POTOMAC, Md. (DC News Now) – Growing up in Plattsburgh, New York, as a young boy, Mick Lacy chose his favorite NFL team based on colors.
“I liked the black and yellow, so I looked around and I said, wow the Steelers,” Lacy said. “Didn’t know anything about them.”
Lacy’s choice of the Steelers turned into a lifelong passion. When he grew up, Lacy served in the army for 25 years as a paratrooper, jumping out of airplanes.
“I have a lot of pride in the military,” Lacy said. “And I’m not just talking army branch, I’m talking the military.”
For the past two decades, Lacy has continued serving his country, working in counter terrorism in Germany, Afghanistan, and most recently Italy. As a result, he’s had to watch his beloved Steelers at some strange hours.
“We watched the games at all hours of the night,” Monica Lacy, Mick’s wife said. “Sometimes the game might finish at 5:30 or 6 o’clock in the morning and then my husband was off to work.”
In May of 2022, now 64-years-old, Mick started experiencing headaches. His condition grew worse later in the month. After visiting hospitals in Italy and Germany, he was transported by Medevac to Walter Reed Medical Center in Bethesda, Maryland.
“They started linking with a lot of other stuff like pancreatic cancer, thyroid cancer, lung cancer and then told me things like, oh we’ve never seen this before. I think we know 20 cases like this. We’ve never seen these cancers linked like this,” Mick said. “You have two and a half months to live.”
The former paratrooper is now facing his toughest challenge yet – stage IV pancreatic cancer, with tumors on his brain, lungs and entire body, along with leptomeningeal disease.
“I’ve had enough injuries, never been sick in my entire life and that’s a fact. This is just,” Mick said. “It hits you like a ton of bricks.”
Continuing to fight like a soldier on the battlefield, Mick has already made it more than two week’s past the doctor’s prognosis.
“We went beyond that,” Mick told DC News Now. “I’m looking at being their cancer miracle baby.”
Mick has been aided in the fight by his family unit. All four of his children, along with sons and daughters-in-law and grandchildren, have flocked to the family’s temporary home base in Potomac, Maryland.

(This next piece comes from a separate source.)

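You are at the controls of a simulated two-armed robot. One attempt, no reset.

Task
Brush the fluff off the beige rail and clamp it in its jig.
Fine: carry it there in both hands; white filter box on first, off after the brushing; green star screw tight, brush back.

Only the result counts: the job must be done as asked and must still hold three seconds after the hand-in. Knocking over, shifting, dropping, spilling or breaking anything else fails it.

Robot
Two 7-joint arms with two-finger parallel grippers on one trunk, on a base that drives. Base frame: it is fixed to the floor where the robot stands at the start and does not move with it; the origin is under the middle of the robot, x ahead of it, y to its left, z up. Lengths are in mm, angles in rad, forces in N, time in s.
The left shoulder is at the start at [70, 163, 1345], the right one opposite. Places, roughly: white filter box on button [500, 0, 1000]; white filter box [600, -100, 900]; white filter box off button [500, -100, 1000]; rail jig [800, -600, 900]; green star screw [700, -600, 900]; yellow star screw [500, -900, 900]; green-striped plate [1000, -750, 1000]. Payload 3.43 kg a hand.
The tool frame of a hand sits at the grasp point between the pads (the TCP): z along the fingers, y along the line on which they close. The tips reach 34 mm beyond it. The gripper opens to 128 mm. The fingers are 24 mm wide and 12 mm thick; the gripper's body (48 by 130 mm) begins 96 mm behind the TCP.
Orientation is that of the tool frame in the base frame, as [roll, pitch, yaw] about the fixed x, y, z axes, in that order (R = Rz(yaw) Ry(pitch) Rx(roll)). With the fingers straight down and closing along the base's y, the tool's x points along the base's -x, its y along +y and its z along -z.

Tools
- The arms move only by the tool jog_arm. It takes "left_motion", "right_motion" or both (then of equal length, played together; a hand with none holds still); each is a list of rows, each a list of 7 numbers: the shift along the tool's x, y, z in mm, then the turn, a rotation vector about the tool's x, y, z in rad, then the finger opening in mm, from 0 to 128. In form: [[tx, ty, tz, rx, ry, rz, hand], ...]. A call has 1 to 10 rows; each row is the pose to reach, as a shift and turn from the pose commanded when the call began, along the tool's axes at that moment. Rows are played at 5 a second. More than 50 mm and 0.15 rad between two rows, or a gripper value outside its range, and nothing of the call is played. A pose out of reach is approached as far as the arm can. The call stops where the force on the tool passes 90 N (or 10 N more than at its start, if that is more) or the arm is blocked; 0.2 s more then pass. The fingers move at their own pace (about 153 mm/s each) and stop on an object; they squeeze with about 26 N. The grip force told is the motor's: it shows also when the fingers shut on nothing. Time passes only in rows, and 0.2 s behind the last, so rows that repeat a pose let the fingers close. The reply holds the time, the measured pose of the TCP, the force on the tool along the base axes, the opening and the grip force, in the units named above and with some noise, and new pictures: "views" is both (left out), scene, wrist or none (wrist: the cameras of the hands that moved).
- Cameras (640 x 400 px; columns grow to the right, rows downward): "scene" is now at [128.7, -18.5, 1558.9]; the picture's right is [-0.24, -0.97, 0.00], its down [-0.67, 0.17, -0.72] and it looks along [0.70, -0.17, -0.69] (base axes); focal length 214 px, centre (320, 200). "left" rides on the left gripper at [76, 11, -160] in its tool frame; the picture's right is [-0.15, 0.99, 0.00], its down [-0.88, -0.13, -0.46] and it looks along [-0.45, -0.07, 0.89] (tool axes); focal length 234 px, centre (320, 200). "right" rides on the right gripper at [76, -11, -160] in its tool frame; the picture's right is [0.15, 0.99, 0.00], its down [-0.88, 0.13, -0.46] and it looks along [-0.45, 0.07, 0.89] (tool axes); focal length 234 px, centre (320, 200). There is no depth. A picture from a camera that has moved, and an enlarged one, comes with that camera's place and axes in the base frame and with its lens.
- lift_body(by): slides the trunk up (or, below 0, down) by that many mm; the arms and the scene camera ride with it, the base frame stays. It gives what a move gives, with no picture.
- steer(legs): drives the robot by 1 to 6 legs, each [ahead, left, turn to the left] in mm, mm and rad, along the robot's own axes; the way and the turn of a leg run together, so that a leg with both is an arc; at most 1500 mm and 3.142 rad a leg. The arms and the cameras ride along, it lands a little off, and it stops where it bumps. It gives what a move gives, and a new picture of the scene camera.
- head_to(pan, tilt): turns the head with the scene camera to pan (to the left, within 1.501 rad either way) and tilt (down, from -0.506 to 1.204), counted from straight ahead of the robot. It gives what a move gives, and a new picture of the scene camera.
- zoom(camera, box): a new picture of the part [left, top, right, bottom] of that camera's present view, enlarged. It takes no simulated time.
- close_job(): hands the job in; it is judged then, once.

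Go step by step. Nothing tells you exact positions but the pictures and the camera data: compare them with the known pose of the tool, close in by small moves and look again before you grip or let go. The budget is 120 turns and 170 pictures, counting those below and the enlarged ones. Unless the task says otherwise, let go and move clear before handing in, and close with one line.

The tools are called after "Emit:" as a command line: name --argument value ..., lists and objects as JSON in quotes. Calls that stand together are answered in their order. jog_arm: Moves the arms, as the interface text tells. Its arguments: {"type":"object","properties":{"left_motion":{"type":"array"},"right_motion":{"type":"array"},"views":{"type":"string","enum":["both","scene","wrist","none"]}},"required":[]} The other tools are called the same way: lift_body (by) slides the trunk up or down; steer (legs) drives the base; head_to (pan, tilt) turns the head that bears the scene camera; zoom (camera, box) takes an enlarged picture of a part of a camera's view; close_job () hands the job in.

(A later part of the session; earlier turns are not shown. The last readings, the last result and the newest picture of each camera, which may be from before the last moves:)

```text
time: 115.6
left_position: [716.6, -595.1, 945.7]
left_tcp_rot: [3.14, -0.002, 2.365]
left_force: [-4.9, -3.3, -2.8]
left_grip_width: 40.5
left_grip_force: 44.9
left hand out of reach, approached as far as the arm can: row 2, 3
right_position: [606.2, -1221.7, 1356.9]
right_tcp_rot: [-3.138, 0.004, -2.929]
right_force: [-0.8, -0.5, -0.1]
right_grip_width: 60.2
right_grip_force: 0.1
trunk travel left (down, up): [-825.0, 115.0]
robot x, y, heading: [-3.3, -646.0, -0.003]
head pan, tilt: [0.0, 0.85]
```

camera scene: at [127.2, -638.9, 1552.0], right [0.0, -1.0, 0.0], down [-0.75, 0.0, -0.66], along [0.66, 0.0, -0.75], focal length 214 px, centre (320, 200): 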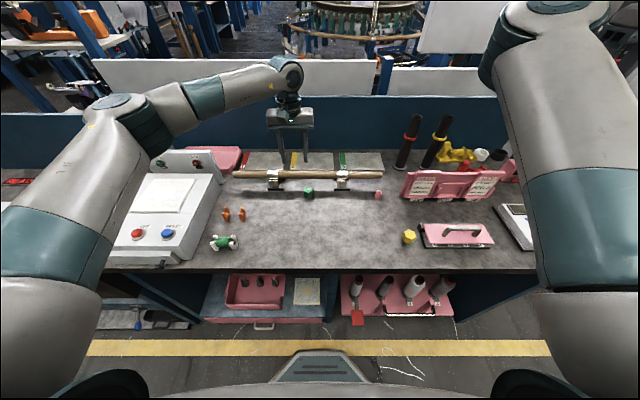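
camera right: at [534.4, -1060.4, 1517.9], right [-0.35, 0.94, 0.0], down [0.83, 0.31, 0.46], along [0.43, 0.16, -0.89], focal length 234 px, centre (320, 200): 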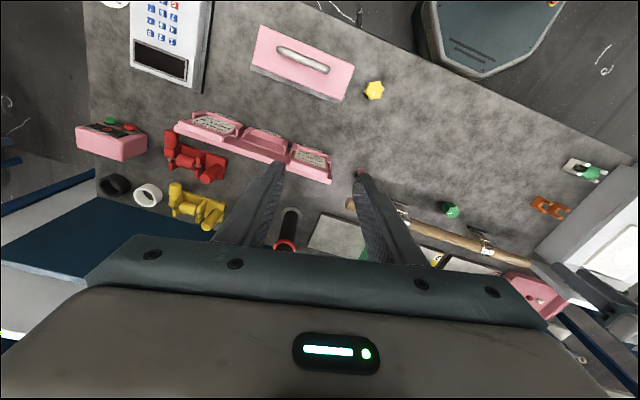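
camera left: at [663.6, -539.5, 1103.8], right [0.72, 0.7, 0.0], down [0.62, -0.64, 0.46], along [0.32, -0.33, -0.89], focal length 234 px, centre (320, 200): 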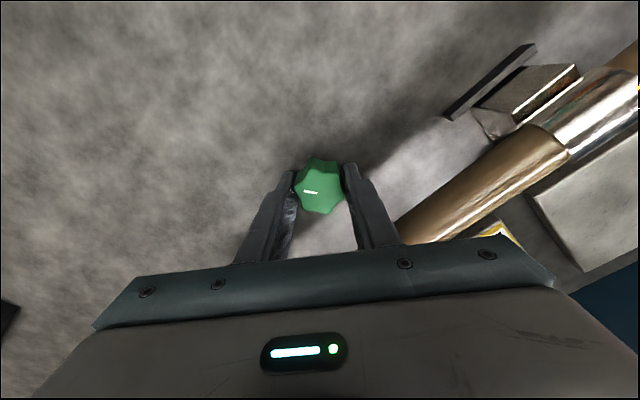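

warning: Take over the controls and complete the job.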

The entire family watched the Steelers take down the Bengals on Sunday. Everyone wore Steelers jerseys, except for Mick’s son-in-law who is a Bengals fan – he wore a Joe Burrow jersey.
“We’ve never had the entire family to watch the Steelers play before and we had everyone here including the grandchildren,” Monica said. “I think that was really meaningful for all of us, but especially for him.”
Mick’s friends and colleagues from overseas joined the party virtually.
“We were having a Guinness party on Zoom,” Mick said. “Of course they’re watching the game at 7 o’clock at night, we’re watching at 1 o’clock in the afternoon and I think at the highest point we probably had 10 people on there.”
Despite being a lifelong Steelers fan, Mick has never been to a Steelers game in Pittsburgh and says that he’s only been to the city’s airport on a layover flight. Mick’s family hopes to take him to his first Steelers home game, or at least take him to Pittsburgh to see the stadium.
“I think it would be really fun,” Mick said. “I think, yeah, it would just be super fun.”
Mick’s family is hoping to bring the entire family to the game and needs a handicap accessible seat for Mick, and accompanying seats for the family, with week two’s home game versus the Patriots on Sunday, September 18 in mind. Due to his condition, Mick would also need an accommodation for noise, as too much noise, would be too much for him and cause headaches.
His family, his hoping to figure out the best way for him to enjoy every Steelers game that he gets to see.
“We want to help him keep living, giving him things that he enjoys to reach for, to look forward, just so that we can live every day to the fullest,” Monica said. “And the Pittsburgh Steelers have just been so important to him, so that’s really where that comes from.”